Von Tierschützern wird das Schächten seit Jahren stark kritisiert, auch gemäß Tierschutzgesetz ist das Schlachten von Tieren ohne Betäubung bereits seit 1933 bundesweit verboten. Auf Zuwiderhandlungen stehen Geldbußen bis 25.000 €, bei Widerholungstaten drohen sogar Gefängnisstrafen. Das Königreich Sachsen erließ bereits 1892 als erster Bundesstaat des damaligen Deutschen Reiches ein Schächtverbot.

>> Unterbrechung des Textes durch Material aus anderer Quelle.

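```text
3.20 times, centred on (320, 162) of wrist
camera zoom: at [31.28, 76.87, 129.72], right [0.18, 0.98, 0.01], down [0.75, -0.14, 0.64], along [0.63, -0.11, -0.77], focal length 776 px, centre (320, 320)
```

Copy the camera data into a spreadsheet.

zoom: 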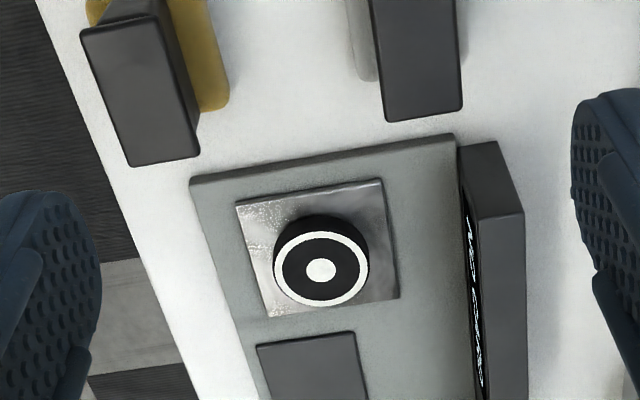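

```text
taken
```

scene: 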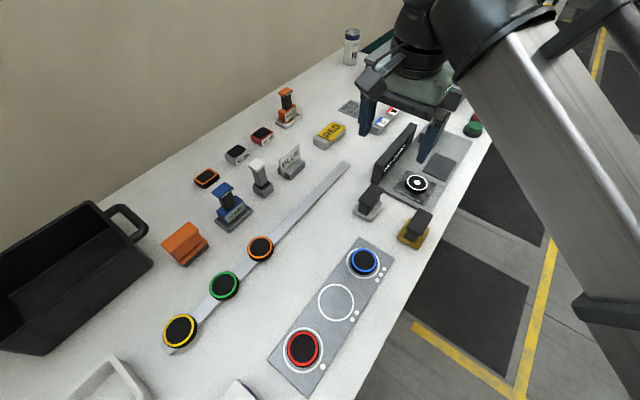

Seit 1999 hingegen erlaubt die Novellierung des Tierschutzgesetzes das Schächten auf Grundlage der grundgesetzlich gesicherten Religionsfreiheit im Einzelfall, wenn dessen Erforderlichkeit zur Praktizierung des Glaubens substantiiert und nachvollziehbar begründet wird und das Schächten in einem zugelassenen Schlachtbetrieb unter Aufsicht eines zuständigen Amtstierarztes erfolgt. Hierzu bedarf es jeweils einer behördlichen Einzelfallausnahmegenehmigung.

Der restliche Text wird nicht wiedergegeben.